* Brief 1 *
Copy the part of the text passage from the words "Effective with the" through the words "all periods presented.".
* Brief 2 *
Supply the part of the text passage that comes after its last sentence.
START Collected data
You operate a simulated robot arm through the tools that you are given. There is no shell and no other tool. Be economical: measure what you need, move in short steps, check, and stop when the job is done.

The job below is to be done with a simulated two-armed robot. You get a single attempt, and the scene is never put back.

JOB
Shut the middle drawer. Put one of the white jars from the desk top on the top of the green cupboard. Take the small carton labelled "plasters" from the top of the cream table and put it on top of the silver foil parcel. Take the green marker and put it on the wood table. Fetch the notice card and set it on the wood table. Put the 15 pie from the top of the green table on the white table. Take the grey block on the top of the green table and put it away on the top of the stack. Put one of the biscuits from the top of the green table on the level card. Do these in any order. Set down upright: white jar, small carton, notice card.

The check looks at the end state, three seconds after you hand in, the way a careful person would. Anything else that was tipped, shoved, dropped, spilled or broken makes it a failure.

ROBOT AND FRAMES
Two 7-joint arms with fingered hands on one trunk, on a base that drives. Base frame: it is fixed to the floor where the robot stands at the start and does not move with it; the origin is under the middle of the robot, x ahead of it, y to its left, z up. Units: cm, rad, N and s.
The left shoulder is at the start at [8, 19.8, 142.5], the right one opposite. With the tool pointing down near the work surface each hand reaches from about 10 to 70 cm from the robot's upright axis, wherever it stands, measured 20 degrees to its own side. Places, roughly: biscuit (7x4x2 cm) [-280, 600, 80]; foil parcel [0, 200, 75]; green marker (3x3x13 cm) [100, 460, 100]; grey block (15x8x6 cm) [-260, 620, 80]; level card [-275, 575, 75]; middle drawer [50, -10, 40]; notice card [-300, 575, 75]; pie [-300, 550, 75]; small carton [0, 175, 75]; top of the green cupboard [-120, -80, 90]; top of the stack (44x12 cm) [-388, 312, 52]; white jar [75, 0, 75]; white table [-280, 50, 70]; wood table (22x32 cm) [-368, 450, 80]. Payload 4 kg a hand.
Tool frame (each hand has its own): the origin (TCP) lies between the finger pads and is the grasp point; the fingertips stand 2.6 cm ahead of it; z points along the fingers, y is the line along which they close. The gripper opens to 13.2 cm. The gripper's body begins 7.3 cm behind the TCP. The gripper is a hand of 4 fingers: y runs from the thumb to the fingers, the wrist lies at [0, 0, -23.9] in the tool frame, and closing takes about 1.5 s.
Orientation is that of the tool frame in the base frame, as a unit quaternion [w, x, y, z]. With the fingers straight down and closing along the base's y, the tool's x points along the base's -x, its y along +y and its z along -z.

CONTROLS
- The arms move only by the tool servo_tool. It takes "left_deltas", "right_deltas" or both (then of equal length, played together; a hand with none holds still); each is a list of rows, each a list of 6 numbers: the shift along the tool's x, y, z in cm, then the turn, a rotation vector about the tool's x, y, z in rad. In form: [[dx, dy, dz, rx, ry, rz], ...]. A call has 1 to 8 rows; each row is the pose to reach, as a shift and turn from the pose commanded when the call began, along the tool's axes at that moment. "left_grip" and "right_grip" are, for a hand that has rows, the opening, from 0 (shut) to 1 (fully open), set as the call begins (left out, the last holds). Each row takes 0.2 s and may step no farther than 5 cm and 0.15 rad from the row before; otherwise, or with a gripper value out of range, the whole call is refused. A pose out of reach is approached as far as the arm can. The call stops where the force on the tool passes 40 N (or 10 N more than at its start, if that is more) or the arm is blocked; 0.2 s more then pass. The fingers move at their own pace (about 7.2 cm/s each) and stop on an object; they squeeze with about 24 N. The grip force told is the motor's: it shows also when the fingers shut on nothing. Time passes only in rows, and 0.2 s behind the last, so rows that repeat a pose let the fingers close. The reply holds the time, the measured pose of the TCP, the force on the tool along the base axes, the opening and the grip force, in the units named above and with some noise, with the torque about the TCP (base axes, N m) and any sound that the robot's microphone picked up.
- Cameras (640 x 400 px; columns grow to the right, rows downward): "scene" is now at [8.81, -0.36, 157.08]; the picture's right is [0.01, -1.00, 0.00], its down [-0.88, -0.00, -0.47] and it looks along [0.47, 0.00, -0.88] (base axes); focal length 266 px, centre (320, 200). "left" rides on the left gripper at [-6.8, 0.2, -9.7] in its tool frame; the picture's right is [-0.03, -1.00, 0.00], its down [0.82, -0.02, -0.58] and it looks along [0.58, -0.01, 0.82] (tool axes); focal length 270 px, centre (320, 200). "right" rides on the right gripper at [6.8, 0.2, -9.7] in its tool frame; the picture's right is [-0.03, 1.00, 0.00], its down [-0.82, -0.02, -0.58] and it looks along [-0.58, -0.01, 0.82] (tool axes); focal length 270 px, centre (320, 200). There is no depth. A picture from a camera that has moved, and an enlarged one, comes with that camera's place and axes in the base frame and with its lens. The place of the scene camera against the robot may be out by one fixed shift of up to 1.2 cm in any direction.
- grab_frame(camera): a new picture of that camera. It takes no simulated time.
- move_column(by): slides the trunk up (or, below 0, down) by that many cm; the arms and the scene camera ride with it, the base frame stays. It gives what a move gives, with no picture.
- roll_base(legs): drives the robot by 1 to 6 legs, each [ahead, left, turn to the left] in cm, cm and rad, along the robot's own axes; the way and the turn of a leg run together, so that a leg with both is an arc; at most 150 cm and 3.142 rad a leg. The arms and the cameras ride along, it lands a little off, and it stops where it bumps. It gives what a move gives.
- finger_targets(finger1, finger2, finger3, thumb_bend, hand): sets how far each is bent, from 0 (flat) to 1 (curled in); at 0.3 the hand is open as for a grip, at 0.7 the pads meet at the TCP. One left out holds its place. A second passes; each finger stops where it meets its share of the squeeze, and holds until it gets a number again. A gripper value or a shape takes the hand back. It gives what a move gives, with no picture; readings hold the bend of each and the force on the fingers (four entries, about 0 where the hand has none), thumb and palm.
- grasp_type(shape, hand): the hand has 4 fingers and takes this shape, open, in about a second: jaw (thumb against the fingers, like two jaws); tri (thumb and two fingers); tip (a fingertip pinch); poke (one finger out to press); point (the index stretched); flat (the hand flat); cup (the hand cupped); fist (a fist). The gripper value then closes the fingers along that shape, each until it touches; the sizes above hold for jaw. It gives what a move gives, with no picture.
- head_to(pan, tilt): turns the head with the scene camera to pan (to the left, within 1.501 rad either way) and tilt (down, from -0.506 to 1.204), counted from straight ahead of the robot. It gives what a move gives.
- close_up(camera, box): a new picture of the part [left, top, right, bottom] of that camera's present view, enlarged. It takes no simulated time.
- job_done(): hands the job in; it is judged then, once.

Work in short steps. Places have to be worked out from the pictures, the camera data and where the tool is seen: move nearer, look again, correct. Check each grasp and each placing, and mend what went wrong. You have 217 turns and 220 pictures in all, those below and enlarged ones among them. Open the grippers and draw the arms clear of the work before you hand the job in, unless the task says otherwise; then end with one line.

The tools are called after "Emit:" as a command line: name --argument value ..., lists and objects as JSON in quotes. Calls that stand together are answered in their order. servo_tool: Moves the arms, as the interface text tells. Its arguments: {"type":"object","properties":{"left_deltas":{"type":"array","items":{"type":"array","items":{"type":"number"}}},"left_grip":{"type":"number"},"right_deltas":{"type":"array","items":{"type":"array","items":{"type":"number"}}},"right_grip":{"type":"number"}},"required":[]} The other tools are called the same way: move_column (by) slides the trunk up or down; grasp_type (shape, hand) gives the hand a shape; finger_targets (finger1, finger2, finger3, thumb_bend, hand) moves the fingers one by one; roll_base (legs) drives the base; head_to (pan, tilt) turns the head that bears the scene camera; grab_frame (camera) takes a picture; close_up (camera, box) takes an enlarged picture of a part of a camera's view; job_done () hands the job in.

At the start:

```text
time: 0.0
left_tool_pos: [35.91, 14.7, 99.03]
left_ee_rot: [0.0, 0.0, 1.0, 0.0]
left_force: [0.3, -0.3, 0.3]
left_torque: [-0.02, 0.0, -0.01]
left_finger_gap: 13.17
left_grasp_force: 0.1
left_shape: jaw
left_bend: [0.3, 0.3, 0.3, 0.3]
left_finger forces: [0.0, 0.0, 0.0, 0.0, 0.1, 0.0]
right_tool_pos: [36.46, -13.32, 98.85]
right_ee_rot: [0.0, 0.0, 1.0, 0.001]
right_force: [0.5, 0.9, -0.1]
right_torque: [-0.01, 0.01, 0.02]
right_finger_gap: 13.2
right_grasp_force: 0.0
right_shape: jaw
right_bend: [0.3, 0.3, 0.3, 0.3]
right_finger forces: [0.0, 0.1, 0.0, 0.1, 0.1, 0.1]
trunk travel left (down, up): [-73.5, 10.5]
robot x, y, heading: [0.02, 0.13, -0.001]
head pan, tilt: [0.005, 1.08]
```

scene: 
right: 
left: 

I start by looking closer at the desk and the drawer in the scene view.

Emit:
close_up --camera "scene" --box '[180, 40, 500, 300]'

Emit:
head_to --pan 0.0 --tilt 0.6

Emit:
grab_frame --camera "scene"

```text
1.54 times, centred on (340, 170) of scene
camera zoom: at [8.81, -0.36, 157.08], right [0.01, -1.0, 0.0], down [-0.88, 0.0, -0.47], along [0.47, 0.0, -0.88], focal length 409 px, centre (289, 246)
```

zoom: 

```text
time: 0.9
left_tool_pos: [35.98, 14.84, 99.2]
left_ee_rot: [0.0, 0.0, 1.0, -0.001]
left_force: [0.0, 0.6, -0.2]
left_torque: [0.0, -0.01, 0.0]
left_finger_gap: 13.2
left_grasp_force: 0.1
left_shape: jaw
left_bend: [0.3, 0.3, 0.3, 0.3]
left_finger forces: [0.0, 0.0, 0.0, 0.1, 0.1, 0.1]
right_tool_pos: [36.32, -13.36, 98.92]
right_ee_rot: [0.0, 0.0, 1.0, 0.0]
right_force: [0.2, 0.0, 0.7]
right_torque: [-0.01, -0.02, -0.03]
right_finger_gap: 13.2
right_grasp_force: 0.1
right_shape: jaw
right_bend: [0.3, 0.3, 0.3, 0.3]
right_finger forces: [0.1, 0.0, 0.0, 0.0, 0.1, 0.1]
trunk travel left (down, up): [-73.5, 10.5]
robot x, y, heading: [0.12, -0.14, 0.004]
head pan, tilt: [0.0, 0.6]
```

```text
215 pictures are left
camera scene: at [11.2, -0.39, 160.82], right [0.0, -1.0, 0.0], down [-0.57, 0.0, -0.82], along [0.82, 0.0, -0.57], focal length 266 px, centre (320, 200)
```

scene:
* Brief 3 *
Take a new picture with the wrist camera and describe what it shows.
END Collected data
START Text passage
We allocate to our Mortgage Insurance segment: (i) corporate expenses based on an allocated percentage of time spent on the Mortgage Insurance segment; (ii) all corporate cash and investments; (iii) all interest expense except for interest expense related to the Senior Notes due 2019 that were issued to purchase Clayton; and (iv) for periods prior to the April 1, 2015 sale of Radian Asset Assurance, corporate income and expenses that were previously allocated to our financial guaranty segment and were not allocated to discontinued operations.
We allocate to our Services segment: (i) corporate expenses based on an allocated percentage of time spent on the Services segment; and (ii) as noted above, all interest expense related to the Senior Notes due 2019. No corporate cash or investments are allocated to the Services segment. We have included Clayton’s results of operations from the June 30, 2014 date of acquisition. Inter-segment activities are recorded at market rates for segment reporting and eliminated in consolidation.
Effective with the fourth quarter of 2014, our Services segment undertook the management responsibilities of certain additional loan servicer surveillance functions that were previously considered part of our Mortgage Insurance segment. As a result, these services and activities are now reported in our Services segment for all periods presented.
Adjusted Pretax Operating Income (Loss)
Our senior management, including our Chief Executive Officer (our chief operating decision maker), uses adjusted pretax operating income (loss) as our primary measure to evaluate the fundamental financial performance of each of Radian’s business segments and to allocate resources to the segments. Adjusted pretax operating income (loss) is defined as pretax income (loss) from continuing operations excluding the effects of: net gains (losses) on investments and other financial instruments; loss on induced conversion and debt extinguishment; acquisition-related expenses; amortization and impairment of intangible assets; and net impairment losses recognized in earnings.
Although adjusted pretax operating income (loss) excludes certain items that have occurred in the past and are expected to occur in the future, the excluded items represent those that are: (1) not viewed as part of the operating performance of our primary activities; or (2) not expected to result in an economic impact equal to the amount reflected in pretax income (loss) from continuing operations. These adjustments, along with the reasons for their treatment, are described below.
END Text passage
* Exercise response 1 *
Effective with the fourth quarter of 2014, our Services segment undertook the management responsibilities of certain additional loan servicer surveillance functions that were previously considered part of our Mortgage Insurance segment. As a result, these services and activities are now reported in our Services segment for all periods presented.

* Exercise response 2 *
(1)
Net gains (losses) on investments and other financial instruments. The recognition of realized investment gains or losses can vary significantly across periods as the activity is highly discretionary based on the timing of individual securities sales due to such factors as market opportunities, our tax and capital profile and overall market cycles. Unrealized investment gains and losses arise primarily from changes in the market value of our investments that are classified as trading. These valuation adjustments may not necessarily result in economic gains or losses.
Trends in the profitability of our fundamental operating activities can be more clearly identified without the fluctuations of these realized and unrealized gains or losses. We do not view them to be indicative of our fundamental operating activities. Therefore, these items are excluded from our calculation of adjusted pretax operating income (loss). However, we include the change in expected economic loss or recovery associated with our consolidated VIEs, if any, in the calculation of adjusted pretax operating income (loss).
(2)
Loss on induced conversion and debt extinguishment. Gains or losses on early extinguishment of debt or losses incurred to purchase our convertible debt prior to maturity are discretionary activities that are undertaken in order to take advantage of market opportunities to strengthen our financial and capital positions; therefore, these activities are not viewed as part of our operating performance. Such transactions do not reflect expected future operations and do not provide meaningful insight regarding our current or past operating trends. Therefore, these items are excluded from our calculation of adjusted pretax operating income (loss).
(3)
Acquisition-related expenses. Acquisition-related expenses represent the costs incurred to effect an acquisition of a business (i.e., a business combination). Because we pursue acquisitions on a strategic and selective basis and not in the ordinary course of our business, we do not view acquisition-related expenses as a consequence of a primary business activity. Therefore, we do not consider these expenses to be part of our operating performance and they are excluded from our calculation of adjusted pretax operating income (loss).
(4)
Amortization and impairment of intangible assets. Amortization of intangible assets represents the periodic expense required to amortize the cost of intangible assets over their estimated useful lives. Intangible assets with an indefinite useful life are also periodically reviewed for potential impairment, and impairment adjustments are made whenever appropriate. These charges are not viewed as part of the operating performance of our primary activities and therefore are excluded from our calculation of adjusted pretax operating income (loss).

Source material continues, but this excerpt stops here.